The 7 C's Needed to Build an Effective Movement


Joseph Mattera discusses seven things needed to build an effective ministry

I. Conviction

Conviction can be described as a fixed or firm belief in something. In order to have an effective movement, there is usually one primary person serving as the catalyst with great vision, which is needed to overcome all challenges toward seeing something significant accomplished. This visionary’s passion then ignites a fire so that his or her conviction (or belief) then spreads to others in the same way fire spreads to other combustible material. (Combustible material in this case concerns the visionary strategically recruiting people they intuit share their conviction.)

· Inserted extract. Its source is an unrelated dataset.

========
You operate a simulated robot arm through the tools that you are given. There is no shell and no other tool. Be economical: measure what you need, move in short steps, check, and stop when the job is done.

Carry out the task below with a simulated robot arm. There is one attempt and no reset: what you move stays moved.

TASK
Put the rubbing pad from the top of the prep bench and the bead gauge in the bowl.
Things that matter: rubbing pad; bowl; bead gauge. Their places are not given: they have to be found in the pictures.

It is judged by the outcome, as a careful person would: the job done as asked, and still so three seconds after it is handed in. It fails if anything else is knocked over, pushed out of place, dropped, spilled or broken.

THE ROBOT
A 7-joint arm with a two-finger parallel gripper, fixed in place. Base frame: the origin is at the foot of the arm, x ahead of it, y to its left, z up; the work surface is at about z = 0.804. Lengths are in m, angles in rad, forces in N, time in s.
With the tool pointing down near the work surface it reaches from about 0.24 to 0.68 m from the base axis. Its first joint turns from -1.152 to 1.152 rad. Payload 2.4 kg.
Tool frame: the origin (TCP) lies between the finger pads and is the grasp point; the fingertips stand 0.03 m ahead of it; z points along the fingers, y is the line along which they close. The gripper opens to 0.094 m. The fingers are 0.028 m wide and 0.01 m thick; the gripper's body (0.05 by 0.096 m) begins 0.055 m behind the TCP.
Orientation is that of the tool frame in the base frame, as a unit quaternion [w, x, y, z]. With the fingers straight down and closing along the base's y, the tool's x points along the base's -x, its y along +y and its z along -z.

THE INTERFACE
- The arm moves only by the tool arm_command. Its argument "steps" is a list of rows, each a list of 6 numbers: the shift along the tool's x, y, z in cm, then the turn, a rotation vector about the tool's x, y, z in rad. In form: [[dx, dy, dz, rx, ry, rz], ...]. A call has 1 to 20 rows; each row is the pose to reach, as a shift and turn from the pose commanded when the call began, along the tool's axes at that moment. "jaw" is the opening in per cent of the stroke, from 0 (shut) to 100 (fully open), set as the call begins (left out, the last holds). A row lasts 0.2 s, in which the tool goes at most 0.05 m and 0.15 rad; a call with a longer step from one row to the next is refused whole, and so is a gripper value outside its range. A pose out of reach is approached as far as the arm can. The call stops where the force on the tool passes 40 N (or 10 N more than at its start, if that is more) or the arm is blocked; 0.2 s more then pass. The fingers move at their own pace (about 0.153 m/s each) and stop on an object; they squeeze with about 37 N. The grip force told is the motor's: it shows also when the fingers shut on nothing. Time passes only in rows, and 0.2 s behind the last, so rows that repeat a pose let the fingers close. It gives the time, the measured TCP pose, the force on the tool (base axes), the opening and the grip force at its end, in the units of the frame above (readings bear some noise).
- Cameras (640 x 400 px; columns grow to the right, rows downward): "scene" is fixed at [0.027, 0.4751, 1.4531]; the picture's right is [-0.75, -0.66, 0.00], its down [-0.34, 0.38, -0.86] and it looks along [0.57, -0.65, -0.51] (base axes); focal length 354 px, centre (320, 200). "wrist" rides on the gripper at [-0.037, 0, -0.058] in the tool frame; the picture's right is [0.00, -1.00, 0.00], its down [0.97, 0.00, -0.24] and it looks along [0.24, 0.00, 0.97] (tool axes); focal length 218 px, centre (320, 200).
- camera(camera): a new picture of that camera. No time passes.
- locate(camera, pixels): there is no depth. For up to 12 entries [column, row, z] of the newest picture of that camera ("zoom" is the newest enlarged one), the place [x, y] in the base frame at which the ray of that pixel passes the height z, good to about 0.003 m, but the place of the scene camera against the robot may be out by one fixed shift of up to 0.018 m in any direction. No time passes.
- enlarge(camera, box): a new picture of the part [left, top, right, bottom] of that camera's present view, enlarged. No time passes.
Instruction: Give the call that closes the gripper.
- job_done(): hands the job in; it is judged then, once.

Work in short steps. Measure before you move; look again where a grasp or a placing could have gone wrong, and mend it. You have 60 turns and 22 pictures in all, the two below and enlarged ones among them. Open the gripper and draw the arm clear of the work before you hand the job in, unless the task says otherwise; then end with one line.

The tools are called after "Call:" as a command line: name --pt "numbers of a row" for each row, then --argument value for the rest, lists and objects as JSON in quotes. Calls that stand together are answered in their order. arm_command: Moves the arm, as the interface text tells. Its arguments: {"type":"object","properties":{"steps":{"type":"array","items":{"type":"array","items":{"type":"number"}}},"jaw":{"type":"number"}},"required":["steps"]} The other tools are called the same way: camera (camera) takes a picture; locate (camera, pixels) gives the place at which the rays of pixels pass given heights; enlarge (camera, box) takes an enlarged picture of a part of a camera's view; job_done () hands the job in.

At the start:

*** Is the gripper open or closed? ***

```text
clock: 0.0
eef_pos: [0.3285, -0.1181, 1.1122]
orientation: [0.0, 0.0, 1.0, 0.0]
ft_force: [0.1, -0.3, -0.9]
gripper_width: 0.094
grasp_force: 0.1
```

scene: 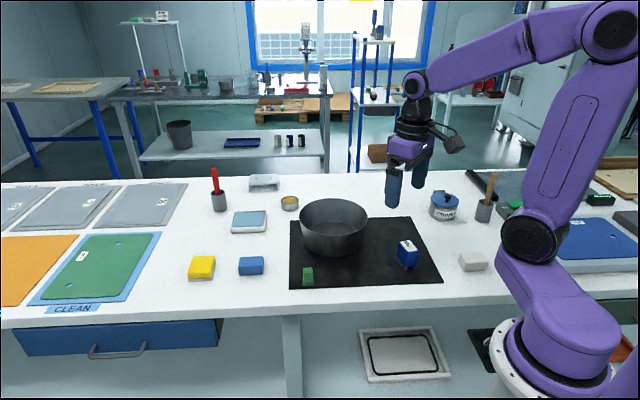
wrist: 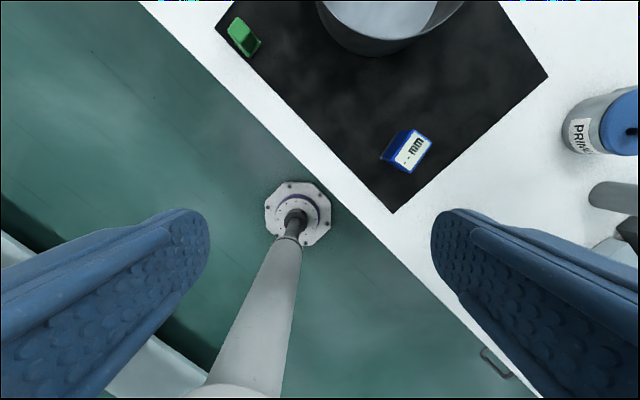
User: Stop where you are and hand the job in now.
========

One of the challenges of the church today in this post-modern culture is that there is so little conviction about truth. This has resulted in an “anything goes” culture in which we rarely if ever aggressively attempt to confront the status quo. For example, liberal mainline denominations are seeing tremendous drops in church attendance because their lack of belief in the Bible as the Word of God leaves them with little or no conviction. Hence, they have little or no distinction from nonbelievers.

II. Covenant

By “covenant” we mean an agreement or contract between two people or between a person with an organization or entity. The early church became the greatest force in world history, taking over the Roman Empire by the third century AD, because Jesus began the movement by cutting the covenant with His own blood and required His followers to take up their own crosses and drink this same cup if they wanted to be His disciples (Luke 14:24-27; Mark 10:38).

A movement will have a hard time getting anywhere if there are no criteria for how a person gets involved. I have found that the “loosey goosey” groups that have almost no commitment amongst followers flounder as organizations and go nowhere as movements. (I am aware of countless apostolic movements that no longer exist today from the 1980’s and 1990’s because there was no real covenant amongst the leaders.) The higher the standard for membership, the more committed the followers will be and the higher level leaders you will attract.

All ministry should be preceded by relational covenant. This is needed for it to withstand the challenges to its mission of being an agent for transformation. The strongest relationships in the world are those built on covenants between two people joined together by what they perceive is God’s will.

III. Courage

Courage to start a major movement comes from the camaraderie born out of like-minded people coming together for a significant purpose. Even the greatest leaders in the world have had moments when they needed their closest associates to encourage them to continue on in the battle. (For example, Jesus needed James, John, and Peter in the Garden of Gethsemane; Moses needed Aaron and Hur to lift up his hands so that victory over their enemies would be assured.) The Holy Spirit wants to breathe courage on powerful assemblies of committed people in the same way He did for the early church (Acts 4:29-31).

Anytime a person or organization wants to go against culture (the status quo) and systemic sin it is going to take great courage since they will be outnumbered in the initial stages of their mission.

IV. Collaboration

By collaboration I am referring to a point in the mission when gifted, successful people and influential networks join together as a coalition because they realize they will be more effective in accomplishing their goals uniting with like-minded movements and leaders than attempting total transformation alone. This can only happen when the primary visionaries are secure in their calling and willing to defer to one another according to their leadership capacity, skill, resources, and organizational strengths. Too many times movements have failed because visionaries fighting for a common cause were more concerned with remaining the “top dog” in their organization than wining the battle for transformation. The more secure leaders are in their calling and gifting the more they tend to collaborate with other strong leaders for the glory of God. The more insecure, the less likely they can collaborate with other strong leaders.

V. Cohesion

For collaboration to last for the long haul, leaders, their networks, and their followers need to cohere. That is to say, they need to attach themselves closer together in their networks so it looks like one big movement to the enemies of their cause. Collaboration implies a strong sense of independence. For it to work their unity needs to go deeper as they progress closer towards their goals. This movement among gifted, independent people and networks can only proliferate and multiply commensurate to their ability to cohere as interdependent people and entities.

VI. Confluence

When various independent streams of people and networks cohere they begin to flow together in such a way that they actually become a powerful movement similar to the confluence that occurs when numerous streams come together and become a river. God’s power is described as a mighty river proceeding from His throne to the universe (Revelation 22 and Ezekiel 47).

VII. Change

Nothing motivates the continual perpetuation of a movement more than creating positive change for people and communities. The more a movement can actually point to real-life success, the easier it will be for them to gain both followers and money to fund their vision. In the beginning stage of a movement, called the idea stage, only a few will invest financially into the organization (usually because they trust in the visionary more than the vision). An organization needs to tout as many success stories as possible in their journey to keep morale high and money pouring in. The bottom line for any movement is to produce lasting change in individuals and beyond. A movement without testimonials to their effectiveness is an organization that only exists to satisfy its leadership.